Gather up every line that includes the string "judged".

[Supplied material start]

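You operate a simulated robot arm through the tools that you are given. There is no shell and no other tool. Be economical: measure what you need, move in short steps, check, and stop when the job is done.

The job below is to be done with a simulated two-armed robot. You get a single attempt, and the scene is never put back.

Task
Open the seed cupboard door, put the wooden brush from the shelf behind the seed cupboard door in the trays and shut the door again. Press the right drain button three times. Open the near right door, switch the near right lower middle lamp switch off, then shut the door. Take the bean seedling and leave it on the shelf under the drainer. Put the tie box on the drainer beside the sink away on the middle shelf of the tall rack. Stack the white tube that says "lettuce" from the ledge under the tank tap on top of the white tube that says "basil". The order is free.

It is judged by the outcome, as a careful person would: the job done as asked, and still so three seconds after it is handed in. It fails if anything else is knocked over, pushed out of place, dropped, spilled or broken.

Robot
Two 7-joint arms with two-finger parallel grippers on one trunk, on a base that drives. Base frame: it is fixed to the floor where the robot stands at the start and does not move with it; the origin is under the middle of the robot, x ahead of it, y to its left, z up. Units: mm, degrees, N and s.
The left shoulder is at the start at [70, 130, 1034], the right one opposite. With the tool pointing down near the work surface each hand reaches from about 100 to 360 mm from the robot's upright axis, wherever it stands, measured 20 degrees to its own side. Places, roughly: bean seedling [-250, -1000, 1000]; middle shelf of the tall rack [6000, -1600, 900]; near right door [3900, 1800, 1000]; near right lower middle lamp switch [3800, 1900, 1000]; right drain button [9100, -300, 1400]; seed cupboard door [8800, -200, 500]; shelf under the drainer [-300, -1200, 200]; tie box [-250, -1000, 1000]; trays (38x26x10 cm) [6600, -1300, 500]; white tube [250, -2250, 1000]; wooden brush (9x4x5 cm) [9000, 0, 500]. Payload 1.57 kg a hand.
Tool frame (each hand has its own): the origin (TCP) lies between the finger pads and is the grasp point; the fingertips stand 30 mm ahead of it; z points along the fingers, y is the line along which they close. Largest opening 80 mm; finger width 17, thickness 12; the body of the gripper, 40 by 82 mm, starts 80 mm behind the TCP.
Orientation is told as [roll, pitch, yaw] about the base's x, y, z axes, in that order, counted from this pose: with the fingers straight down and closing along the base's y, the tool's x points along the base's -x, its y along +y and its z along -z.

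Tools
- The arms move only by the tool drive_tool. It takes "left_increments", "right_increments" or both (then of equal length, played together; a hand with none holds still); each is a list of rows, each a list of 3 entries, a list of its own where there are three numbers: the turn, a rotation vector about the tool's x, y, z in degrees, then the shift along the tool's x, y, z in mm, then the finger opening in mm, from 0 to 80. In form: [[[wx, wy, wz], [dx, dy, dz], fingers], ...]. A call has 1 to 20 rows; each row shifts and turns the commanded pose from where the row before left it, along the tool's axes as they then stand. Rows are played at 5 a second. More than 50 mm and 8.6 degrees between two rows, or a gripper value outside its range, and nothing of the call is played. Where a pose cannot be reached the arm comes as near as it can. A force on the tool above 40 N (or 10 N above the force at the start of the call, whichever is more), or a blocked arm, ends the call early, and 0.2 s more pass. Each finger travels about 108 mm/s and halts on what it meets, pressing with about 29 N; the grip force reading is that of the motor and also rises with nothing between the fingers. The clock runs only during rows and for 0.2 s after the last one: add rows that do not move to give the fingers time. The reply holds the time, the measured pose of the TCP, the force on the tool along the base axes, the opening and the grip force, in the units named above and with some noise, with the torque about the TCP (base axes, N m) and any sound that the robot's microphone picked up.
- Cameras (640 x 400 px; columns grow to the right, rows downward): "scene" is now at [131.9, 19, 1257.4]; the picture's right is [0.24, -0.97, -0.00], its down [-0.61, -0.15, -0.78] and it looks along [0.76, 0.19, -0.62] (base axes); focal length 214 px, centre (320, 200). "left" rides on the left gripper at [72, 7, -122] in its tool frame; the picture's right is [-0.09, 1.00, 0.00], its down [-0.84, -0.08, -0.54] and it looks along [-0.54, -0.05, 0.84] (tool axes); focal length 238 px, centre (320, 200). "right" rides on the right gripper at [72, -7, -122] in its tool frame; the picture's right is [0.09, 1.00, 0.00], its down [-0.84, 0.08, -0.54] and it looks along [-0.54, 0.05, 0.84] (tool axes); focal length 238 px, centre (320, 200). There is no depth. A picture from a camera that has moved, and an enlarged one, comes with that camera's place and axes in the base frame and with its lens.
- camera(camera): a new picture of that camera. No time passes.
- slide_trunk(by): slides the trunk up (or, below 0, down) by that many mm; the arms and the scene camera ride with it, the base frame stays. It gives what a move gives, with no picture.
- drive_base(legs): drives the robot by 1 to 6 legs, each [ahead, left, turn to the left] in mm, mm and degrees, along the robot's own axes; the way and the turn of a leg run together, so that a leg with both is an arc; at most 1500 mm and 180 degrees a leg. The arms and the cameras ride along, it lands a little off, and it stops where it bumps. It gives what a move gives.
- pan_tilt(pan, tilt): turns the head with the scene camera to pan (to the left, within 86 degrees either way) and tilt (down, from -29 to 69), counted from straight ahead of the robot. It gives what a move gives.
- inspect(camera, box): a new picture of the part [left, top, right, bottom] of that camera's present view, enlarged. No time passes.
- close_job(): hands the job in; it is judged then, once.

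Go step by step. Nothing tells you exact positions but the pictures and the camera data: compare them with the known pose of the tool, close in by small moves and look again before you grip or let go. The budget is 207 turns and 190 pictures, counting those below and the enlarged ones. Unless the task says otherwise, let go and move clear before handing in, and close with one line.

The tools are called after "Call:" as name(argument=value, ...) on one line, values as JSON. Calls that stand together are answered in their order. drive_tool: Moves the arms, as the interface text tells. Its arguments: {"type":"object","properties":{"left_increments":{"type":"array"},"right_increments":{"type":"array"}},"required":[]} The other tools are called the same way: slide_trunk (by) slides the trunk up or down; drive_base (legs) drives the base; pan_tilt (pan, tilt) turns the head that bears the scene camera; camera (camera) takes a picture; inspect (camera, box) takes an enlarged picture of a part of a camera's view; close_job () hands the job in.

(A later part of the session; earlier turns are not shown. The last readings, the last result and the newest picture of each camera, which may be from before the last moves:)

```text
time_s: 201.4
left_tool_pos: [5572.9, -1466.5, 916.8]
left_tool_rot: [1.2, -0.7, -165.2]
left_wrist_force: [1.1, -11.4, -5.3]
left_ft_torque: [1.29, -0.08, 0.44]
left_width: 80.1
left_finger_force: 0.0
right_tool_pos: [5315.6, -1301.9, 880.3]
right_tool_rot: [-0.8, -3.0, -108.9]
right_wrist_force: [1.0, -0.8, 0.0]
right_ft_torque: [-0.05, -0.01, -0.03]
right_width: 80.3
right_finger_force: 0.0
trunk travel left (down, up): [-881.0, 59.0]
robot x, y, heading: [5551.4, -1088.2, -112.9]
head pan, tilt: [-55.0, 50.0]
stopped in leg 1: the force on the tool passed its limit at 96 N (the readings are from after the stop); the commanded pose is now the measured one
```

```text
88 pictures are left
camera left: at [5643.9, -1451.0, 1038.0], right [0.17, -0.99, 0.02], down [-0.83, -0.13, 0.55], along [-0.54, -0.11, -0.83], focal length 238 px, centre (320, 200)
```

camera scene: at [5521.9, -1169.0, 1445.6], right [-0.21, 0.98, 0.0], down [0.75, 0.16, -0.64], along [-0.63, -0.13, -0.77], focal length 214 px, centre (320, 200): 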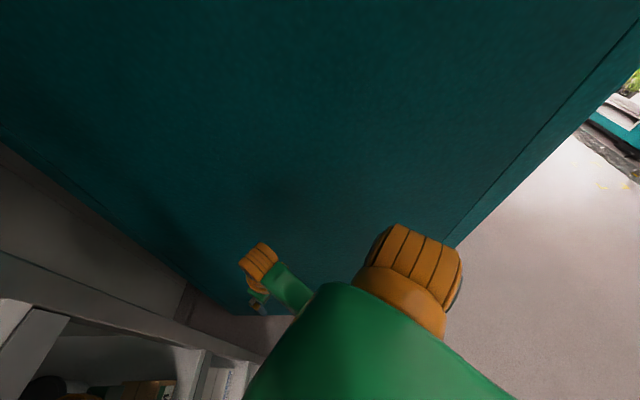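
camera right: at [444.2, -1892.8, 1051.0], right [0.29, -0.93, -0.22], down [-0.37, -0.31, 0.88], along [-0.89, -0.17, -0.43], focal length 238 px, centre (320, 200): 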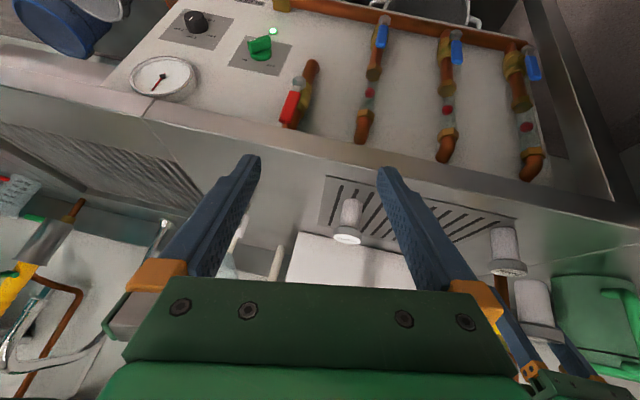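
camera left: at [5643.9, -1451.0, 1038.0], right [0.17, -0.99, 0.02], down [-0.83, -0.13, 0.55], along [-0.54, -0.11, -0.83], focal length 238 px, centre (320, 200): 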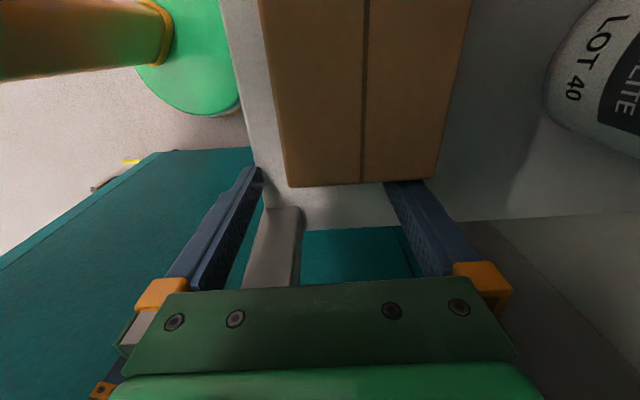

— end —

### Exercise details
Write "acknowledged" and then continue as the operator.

[Supplied material end]

### Full output
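It is judged by the outcome, as a careful person would: the job done as asked, and still so three seconds after it is handed in. It fails if anything else is knocked over, pushed out of place, dropped, spilled or broken.
- close_job(): hands the job in; it is judged then, once.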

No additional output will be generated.